Ceci étant, tout commence très fort avec Albondio le curé (un des principaux personnages), qui se défend de penser que c'est bien lui-même que deux "bravi" (des coupe-jarrets), faussement inoccupés, paraissent attendre. Et Manzoni de nous décrire la scène comme si nous y étions nous-mêmes de l'intérieur, dans la "bonne conscience" du brave curé. Plus Albondio avance et plus il se fait à l'idée qu'il ne peut échapper à son pauvre sort. Pour enfin - fichu pour fichu - se mettre à souhaiter qu’on en finisse. Il doit empêcher le mariage des Fiancés. Pour la raison que Don Rodrigo, le tout puissant noble de la région, a lui-même "des vues" sur la fiancée. Au point que ce dernier a parié sur le succès de son entreprise. Elle sera sienne, ou il ne s'appelle plus Don Rodrigo ! Modèle de lâcheté masculine, Albondio concède en général, sans en avoir conscience, ce qu’il ne peut refuser. Non sans s'être donné au préalable tout le temps - que la sainte providence lui donne - afin de trouver un moyen pour y échapper. N'écoutant que sa peur, il tente néanmoins de négocier, là où il n'y a rien à marchander. C'est ainsi qu'Albondio soutient ou finit toujours par se ranger du côté du plus fort. Tout en ayant l’air de dire au plus faible : "Que n’es-tu toi-même le plus fort ? je t’aurais soutenu de la même manière." Bref, la sentence est édictée, elle doit être respectée à la lettre et, plus difficile encore, n'en parler à personne. Or, s'il est des affaires qui passionnellement ou Mastro-don-gesualdohystériquement ne se passent comme aucune autre, c'est bien celles qui touchent au sexe ! Renzo et Lucia, les deux promis, ne l'entendent pas non plus de cette oreille et sont bien décidés à vaincre le tyran. Encore qu'affronter, au XVIIe siècle, le plus puissant seigneur de la région n'est pas sans risques mortels. Leur première réaction est de tenter de le faire par la ruse. Sauf que des évènements, indépendants de leur volonté, s'en mêlent. Lesquels sont provoqués par la peur panique d'Albondio, qu'on ne saurait prendre par surprise. Tant et si bien que la tentative de provoquer un mariage à "l'insu du plein gré" du curé échoue. De même que celle simultanée d'enlever Lucia, qui doit être reportée. Because le chambardement et la manique provoqués par la réaction d'Albondio. Gros-Jean comme devant, Renzo doit fuir et changer d'État. Et c'est là que les choses se compliquent.
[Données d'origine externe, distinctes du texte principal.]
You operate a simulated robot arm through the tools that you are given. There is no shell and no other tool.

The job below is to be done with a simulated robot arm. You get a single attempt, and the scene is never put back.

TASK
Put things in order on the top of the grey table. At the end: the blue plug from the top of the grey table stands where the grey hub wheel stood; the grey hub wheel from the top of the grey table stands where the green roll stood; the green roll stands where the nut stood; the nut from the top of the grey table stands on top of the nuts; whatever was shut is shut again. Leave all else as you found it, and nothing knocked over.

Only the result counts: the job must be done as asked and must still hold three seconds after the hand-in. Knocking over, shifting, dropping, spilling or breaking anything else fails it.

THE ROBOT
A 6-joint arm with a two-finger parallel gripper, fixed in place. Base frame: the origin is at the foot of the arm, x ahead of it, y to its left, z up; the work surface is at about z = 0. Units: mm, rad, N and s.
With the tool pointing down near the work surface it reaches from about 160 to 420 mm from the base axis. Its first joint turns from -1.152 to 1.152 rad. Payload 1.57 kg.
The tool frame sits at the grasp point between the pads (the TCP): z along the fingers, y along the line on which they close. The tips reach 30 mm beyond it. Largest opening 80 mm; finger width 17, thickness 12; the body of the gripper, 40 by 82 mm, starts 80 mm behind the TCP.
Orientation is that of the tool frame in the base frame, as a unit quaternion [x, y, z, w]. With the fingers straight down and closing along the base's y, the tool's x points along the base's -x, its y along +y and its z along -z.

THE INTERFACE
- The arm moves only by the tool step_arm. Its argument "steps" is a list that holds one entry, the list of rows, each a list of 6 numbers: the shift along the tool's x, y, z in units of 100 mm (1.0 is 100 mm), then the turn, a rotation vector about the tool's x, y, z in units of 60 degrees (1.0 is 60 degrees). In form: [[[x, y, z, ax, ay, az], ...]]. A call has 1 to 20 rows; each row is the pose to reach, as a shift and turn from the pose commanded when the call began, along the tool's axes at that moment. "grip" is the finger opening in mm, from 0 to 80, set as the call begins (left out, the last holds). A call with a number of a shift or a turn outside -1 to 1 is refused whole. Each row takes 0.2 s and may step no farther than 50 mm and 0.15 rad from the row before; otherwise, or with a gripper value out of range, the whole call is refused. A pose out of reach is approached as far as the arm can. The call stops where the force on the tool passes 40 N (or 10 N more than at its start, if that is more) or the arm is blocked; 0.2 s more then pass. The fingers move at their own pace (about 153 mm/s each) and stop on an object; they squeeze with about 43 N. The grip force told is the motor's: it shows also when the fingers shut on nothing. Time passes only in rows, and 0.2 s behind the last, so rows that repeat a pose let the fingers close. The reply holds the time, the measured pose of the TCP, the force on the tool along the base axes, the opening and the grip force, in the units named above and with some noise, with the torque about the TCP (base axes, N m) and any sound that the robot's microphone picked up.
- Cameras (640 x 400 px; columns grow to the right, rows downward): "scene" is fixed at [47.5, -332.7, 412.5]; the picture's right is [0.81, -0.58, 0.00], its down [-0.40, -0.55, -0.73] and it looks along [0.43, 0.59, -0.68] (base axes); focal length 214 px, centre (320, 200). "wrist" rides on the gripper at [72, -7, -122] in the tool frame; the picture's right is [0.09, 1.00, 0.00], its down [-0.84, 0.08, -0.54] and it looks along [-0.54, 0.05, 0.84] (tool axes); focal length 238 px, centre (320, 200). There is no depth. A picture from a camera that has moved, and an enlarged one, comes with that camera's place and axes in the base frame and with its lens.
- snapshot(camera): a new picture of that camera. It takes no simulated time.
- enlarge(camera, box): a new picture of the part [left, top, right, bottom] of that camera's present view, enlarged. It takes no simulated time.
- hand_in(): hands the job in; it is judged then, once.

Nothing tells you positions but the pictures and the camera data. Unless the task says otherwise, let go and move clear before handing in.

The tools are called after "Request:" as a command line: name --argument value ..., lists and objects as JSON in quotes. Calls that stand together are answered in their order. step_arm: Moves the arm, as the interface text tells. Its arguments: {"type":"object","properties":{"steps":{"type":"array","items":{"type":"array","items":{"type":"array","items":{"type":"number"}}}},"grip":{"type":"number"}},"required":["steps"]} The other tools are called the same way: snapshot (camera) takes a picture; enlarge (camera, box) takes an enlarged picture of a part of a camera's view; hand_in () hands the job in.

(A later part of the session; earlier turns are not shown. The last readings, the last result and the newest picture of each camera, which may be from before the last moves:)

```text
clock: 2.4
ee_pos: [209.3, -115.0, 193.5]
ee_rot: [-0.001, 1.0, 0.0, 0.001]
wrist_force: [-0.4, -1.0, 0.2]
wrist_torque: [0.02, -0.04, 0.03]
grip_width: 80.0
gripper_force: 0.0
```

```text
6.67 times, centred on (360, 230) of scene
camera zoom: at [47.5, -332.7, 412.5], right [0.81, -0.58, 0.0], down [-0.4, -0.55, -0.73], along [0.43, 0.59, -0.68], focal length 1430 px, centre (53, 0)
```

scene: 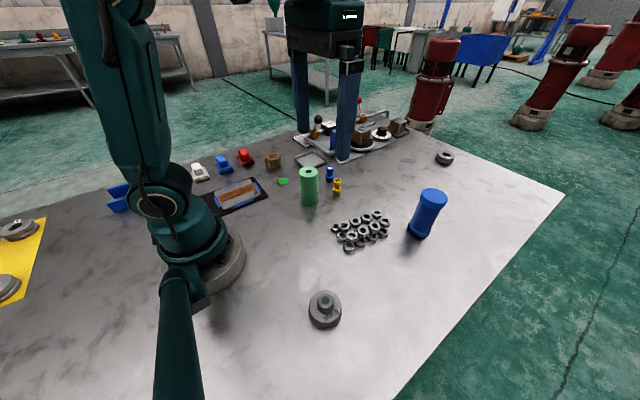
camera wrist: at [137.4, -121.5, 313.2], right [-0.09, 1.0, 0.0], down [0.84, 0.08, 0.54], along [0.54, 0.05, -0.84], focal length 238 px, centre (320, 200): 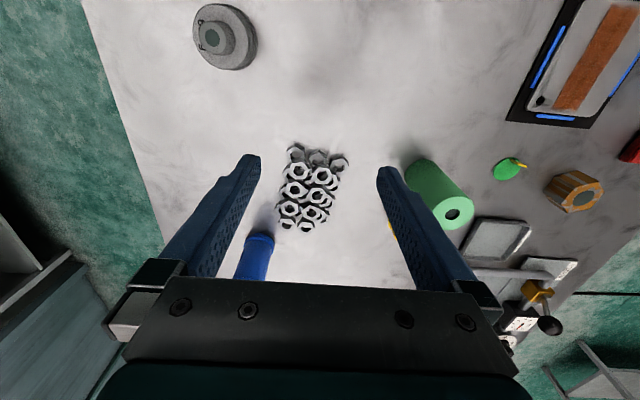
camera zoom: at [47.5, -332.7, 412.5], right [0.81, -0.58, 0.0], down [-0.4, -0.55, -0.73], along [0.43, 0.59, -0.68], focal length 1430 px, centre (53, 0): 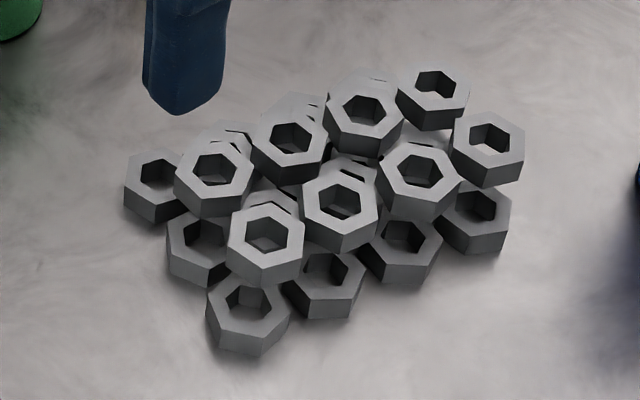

Ce d'autant plus que chaque intermédiaire ne voit que midi à sa porte. A l'instar du docteur en droit qu'Enzo s'en va consulter. Ce docte personnage lui souffle la parole, se lance dans une longue diatribe du type de la langue de bois. Mais, dès qu'il comprend que c'est à Don Rodrigo qu'il aura à faire, il chasse Renzo et ses deux perdreaux (apportés en guise de paiement) pardessus. En vertu du principe qui veut qu'il vaille mieux ne pas arriver les mains vides, si l'on a un service à demander. Dixit la mère de Lucia. Par ailleurs, Cristoforo (un moine en repentance), rencontre le tyran dans son fief et tente de l'amadouer. Mais rien n'y fait. Pour Rodrigo, il ne saurait être question de perdre la face, face à ses pairs. Jusqu'à Gertrude, la bonne sœur qui accueille Lucia et sa mère, qui se venge du destin que ses origines sociales déterminèrent. Et la tension monte dans les deux camps !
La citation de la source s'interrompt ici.